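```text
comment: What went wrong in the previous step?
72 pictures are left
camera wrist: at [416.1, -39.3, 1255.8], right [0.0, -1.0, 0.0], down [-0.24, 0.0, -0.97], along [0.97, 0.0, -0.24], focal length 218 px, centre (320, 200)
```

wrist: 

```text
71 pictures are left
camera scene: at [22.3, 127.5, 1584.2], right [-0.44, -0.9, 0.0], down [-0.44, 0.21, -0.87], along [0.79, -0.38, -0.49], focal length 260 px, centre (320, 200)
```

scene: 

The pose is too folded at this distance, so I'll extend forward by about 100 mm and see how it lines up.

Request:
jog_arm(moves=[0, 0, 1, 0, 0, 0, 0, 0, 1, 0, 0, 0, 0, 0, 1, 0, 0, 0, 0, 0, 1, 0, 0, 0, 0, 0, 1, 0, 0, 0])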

_WRITTEN INSTRUCTION_. Extract the complete data, matching each line exactly.

_COMPLETED EXERCISE_.
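```text
comment: What went wrong in the previous step?
72 pictures are left
camera wrist: at [416.1, -39.3, 1255.8], right [0.0, -1.0, 0.0], down [-0.24, 0.0, -0.97], along [0.97, 0.0, -0.24], focal length 218 px, centre (320, 200)
```

wrist: 

```text
71 pictures are left
camera scene: at [22.3, 127.5, 1584.2], right [-0.44, -0.9, 0.0], down [-0.44, 0.21, -0.87], along [0.79, -0.38, -0.49], focal length 260 px, centre (320, 200)
```

scene: 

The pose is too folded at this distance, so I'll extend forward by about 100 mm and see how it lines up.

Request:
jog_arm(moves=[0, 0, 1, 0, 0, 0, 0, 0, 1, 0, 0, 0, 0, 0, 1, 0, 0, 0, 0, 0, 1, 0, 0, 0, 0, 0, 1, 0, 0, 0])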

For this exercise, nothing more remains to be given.